Mr. Rostenkowski also forged compromises that led to the landmark 1986 tax reform act, a major rewriting of the federal tax code that sharply reduced tax rates and eliminated loop-holes, special preferences, and tax avoidance schemes.

But his esteem and power on Capitol Hill eroded and then collapsed in 1992, when a federal grand jury investigated reports of wrongdoing in the House post office. Investigators said that he had bought $22,000 in stamps from the House post office with public money and may have converted them to cash.

The federal inquiry lasted two years. In 1994, he was formally charged with 17 counts of abusing his congressional payroll by paying at least 14 people who did little or no official work; trading stamp vouchers for at least $50,000 in cash; misusing his office's expense accounts; and obstruction of justice, among other counts.

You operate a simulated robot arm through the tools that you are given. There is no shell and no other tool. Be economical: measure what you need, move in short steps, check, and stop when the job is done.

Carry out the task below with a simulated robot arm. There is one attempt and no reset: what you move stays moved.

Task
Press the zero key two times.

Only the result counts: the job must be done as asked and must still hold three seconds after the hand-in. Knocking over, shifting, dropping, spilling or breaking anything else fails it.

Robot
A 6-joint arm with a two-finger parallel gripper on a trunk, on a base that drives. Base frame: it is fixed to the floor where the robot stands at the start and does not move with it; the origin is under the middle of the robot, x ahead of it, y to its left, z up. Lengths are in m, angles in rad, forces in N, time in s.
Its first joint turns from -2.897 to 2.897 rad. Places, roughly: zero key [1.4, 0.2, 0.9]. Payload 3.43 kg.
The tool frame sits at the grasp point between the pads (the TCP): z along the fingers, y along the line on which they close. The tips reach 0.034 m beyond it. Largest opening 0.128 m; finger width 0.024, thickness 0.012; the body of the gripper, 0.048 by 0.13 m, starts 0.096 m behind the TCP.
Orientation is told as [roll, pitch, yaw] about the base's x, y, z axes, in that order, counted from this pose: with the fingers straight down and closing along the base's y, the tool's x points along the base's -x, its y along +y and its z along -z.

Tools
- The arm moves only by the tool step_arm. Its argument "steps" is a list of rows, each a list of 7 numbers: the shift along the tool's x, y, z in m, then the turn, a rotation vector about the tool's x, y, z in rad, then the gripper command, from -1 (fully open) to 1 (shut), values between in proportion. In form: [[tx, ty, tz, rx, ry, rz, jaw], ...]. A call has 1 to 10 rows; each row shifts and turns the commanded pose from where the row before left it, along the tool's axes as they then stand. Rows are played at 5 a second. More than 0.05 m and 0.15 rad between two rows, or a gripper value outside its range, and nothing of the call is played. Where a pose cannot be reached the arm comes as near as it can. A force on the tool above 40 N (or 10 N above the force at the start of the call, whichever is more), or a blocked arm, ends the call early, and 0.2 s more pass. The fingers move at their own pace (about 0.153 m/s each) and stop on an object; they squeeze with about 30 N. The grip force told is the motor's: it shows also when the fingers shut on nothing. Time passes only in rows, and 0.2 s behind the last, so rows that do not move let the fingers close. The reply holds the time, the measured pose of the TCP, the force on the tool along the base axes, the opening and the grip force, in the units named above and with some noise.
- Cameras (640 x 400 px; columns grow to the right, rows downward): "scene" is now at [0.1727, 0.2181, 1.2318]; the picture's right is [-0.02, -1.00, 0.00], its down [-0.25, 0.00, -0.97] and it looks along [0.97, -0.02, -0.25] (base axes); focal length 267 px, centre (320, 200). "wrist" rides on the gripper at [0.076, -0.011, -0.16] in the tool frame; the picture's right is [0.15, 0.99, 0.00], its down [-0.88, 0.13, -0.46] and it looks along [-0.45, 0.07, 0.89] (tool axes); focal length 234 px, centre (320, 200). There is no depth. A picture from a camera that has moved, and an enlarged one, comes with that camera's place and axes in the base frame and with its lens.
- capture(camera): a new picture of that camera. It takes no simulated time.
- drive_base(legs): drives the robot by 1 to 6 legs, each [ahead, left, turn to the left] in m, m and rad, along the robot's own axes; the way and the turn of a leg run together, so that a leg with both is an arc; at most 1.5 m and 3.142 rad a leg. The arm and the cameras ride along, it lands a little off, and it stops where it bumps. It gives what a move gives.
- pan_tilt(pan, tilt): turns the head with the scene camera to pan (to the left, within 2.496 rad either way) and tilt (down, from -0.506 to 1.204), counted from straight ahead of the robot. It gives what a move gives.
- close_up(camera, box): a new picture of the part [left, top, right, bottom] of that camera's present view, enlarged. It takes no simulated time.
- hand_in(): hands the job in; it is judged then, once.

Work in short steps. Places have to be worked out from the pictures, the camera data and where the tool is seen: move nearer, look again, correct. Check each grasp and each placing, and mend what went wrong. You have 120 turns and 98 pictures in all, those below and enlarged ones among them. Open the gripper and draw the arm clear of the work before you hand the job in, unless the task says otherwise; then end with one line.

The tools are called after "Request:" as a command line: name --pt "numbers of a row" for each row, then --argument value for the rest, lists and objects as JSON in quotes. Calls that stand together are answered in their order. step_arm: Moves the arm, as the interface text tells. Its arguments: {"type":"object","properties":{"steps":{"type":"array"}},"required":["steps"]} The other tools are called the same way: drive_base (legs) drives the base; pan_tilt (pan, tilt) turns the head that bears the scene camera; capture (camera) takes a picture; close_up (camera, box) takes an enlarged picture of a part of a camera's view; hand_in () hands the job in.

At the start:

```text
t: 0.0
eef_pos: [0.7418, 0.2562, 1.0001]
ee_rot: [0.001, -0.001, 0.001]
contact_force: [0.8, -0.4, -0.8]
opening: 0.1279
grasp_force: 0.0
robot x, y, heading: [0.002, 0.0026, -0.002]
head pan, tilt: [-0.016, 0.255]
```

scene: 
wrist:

He fought back and continued his reelection campaign, but was beaten by Republican Michael P. Flanagan in the watershed 1994 midterm elections in which the GOP won control of the House and the Senate. The scandal was widely seen as a factor in that triumph.

Two years later, as his federal trial approached, he negotiated his last important deal, pleading guilty to two counts of mail fraud. He served 15 months in federal prisons and two months in a halfway house, and paid a $100,000 fine. Upon release, he issued an unapologetic statement. "Bureaucracies all have a certain mindless logic," he said. "I'll reserve my critique of America's criminal justice system for another day."

Daniel David Rostenkowski was born in Chicago on Jan. 2, 1928, the only son among three children. His father, Joseph, was the ward's alderman and later served in Congress.

He attended St. John's Military Academy in Wisconsin, where he played three sports. Connie Mack invited him to try out for the Philadelphia Athletics, but he turned it down to abide by his father's wish that he pursue politics. After serving in the Army in Korea and attending Loyola University in Chicago, he ran for the Illinois House and won in 1952. After a term as a state senator, he was elected to Congress in 1958 for the first of 18 terms.

Biographer Richard Cohen said Mr. Rostenkowski was "among the half-dozen most influential members of Congress during the second half of the 20th century."

He is survived by his wife, LaVerne, and three daughters.